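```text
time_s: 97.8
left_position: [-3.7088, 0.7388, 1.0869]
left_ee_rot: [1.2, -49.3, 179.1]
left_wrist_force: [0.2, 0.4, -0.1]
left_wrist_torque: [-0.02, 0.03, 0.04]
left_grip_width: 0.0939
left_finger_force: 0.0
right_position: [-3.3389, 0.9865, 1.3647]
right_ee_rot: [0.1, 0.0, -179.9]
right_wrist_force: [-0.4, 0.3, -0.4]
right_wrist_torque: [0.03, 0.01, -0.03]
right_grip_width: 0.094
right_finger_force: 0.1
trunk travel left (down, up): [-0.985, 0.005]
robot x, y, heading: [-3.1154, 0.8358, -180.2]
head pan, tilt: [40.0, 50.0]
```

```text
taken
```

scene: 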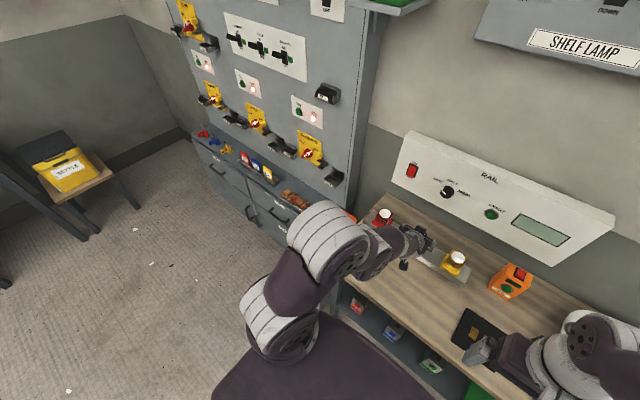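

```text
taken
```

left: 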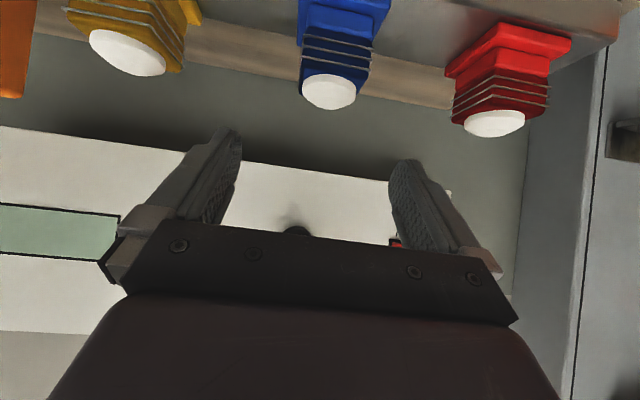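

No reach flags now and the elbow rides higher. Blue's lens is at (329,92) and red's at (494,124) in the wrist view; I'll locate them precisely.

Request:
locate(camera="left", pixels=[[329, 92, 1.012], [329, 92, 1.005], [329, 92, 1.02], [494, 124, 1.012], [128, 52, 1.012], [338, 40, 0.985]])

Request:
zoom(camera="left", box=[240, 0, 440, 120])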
* * *
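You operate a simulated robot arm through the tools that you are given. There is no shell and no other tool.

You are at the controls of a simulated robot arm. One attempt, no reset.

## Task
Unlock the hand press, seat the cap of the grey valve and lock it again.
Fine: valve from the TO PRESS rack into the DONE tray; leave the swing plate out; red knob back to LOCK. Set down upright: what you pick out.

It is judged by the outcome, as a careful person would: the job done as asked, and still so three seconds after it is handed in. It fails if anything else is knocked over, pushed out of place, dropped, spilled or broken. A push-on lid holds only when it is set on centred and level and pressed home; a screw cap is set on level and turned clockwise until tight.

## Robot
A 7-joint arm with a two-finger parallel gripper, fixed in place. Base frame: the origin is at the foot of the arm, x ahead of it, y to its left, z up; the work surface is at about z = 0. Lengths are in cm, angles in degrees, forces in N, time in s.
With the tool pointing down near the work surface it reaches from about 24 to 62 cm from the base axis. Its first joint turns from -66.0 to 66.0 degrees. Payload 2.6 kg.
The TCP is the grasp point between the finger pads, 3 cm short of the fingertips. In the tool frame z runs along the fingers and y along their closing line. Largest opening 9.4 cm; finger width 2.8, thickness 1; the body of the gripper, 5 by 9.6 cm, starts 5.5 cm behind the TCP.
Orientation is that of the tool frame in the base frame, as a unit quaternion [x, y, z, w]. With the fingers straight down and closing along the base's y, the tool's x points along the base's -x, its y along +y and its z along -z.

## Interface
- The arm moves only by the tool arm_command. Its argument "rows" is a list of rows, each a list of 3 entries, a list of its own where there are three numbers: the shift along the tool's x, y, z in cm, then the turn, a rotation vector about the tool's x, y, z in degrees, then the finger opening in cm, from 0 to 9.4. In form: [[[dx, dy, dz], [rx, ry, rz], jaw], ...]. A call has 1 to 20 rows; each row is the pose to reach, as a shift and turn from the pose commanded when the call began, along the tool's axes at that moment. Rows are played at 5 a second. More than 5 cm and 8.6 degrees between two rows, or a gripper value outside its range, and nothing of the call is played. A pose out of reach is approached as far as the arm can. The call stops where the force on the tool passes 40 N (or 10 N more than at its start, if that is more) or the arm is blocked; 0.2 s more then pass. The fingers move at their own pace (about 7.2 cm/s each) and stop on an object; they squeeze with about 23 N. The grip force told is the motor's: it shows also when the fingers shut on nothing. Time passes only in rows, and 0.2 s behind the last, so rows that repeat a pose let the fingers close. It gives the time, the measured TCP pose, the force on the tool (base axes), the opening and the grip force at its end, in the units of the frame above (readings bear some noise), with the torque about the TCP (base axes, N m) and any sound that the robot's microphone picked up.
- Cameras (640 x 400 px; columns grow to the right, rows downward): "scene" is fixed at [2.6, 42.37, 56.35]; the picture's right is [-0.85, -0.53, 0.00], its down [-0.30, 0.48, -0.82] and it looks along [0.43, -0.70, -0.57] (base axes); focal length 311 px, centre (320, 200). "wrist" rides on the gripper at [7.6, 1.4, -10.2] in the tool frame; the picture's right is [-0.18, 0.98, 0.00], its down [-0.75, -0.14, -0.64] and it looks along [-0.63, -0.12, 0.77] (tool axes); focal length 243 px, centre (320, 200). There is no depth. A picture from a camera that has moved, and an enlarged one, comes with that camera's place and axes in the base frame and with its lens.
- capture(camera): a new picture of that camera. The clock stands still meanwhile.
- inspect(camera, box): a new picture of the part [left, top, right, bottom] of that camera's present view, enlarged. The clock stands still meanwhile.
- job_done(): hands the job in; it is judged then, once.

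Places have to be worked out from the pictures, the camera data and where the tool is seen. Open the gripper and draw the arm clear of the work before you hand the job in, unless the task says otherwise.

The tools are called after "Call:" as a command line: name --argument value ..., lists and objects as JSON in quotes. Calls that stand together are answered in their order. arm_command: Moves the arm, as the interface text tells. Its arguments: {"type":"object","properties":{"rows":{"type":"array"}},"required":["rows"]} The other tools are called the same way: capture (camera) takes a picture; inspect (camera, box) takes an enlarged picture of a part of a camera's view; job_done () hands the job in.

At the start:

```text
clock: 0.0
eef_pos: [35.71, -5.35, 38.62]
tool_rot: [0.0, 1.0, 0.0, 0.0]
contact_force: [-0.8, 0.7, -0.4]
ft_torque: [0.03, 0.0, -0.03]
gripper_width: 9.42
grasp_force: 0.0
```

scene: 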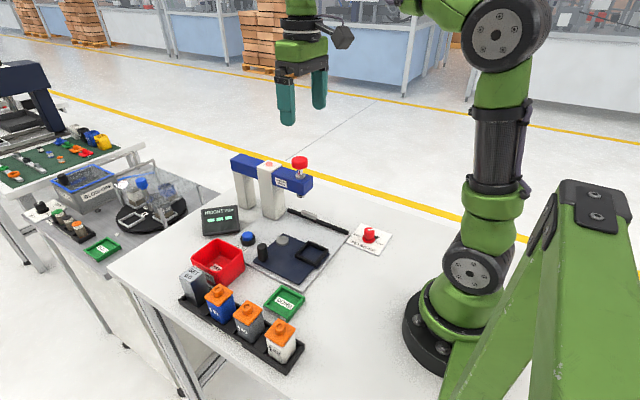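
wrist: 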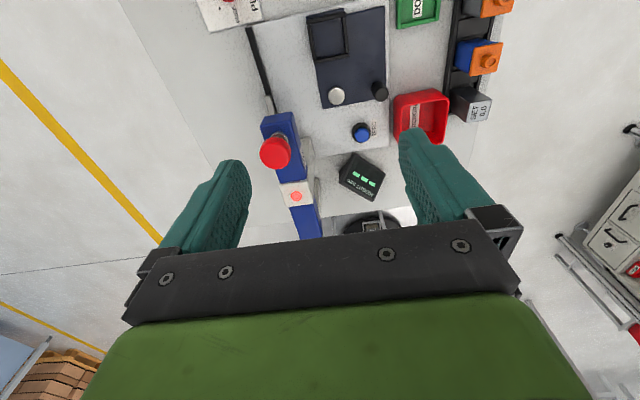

▶ _WHAT NEEDS TO BE DONE_: Determine the number of lines containing "valve". Write only that number.

▶ _ANSWER IN FULL_: 2